--- Start of Data listing ---
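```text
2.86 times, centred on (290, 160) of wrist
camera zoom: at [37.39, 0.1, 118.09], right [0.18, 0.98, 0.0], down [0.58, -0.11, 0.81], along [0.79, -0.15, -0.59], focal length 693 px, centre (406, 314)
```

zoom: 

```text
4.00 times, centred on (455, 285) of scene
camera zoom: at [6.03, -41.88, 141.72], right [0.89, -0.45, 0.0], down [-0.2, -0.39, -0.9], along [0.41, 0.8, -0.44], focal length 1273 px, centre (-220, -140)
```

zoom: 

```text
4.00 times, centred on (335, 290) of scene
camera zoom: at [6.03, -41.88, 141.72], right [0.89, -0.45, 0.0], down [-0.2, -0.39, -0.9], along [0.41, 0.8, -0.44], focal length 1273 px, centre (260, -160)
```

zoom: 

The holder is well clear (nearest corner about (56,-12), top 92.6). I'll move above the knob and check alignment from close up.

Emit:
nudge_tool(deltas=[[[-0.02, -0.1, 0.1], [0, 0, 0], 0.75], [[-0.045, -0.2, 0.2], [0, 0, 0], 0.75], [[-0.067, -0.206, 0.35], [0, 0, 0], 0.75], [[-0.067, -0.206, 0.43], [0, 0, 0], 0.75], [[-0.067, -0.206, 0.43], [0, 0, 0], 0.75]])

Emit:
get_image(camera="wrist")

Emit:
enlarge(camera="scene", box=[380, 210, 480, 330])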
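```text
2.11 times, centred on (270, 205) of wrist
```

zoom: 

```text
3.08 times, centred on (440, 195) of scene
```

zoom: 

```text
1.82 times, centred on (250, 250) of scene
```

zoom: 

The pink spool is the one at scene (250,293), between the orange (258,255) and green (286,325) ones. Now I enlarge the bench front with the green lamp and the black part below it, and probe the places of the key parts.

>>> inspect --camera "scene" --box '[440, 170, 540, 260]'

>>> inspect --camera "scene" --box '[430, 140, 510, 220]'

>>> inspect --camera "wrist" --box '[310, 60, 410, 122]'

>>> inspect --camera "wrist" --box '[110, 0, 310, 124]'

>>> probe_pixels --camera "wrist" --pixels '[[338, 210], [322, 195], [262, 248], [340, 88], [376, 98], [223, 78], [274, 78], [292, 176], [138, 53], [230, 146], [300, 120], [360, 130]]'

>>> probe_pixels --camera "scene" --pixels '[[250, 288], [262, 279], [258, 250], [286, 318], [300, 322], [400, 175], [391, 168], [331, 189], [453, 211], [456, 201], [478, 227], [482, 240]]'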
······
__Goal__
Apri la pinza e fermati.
--- End of Data listing ---
__Goal__
Check each line above for the string "focal" and show the ones that have it.

__Answer to this problem__
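camera zoom: at [37.39, 0.1, 118.09], right [0.18, 0.98, 0.0], down [0.58, -0.11, 0.81], along [0.79, -0.15, -0.59], focal length 693 px, centre (406, 314)
camera zoom: at [6.03, -41.88, 141.72], right [0.89, -0.45, 0.0], down [-0.2, -0.39, -0.9], along [0.41, 0.8, -0.44], focal length 1273 px, centre (-220, -140)
camera zoom: at [6.03, -41.88, 141.72], right [0.89, -0.45, 0.0], down [-0.2, -0.39, -0.9], along [0.41, 0.8, -0.44], focal length 1273 px, centre (260, -160)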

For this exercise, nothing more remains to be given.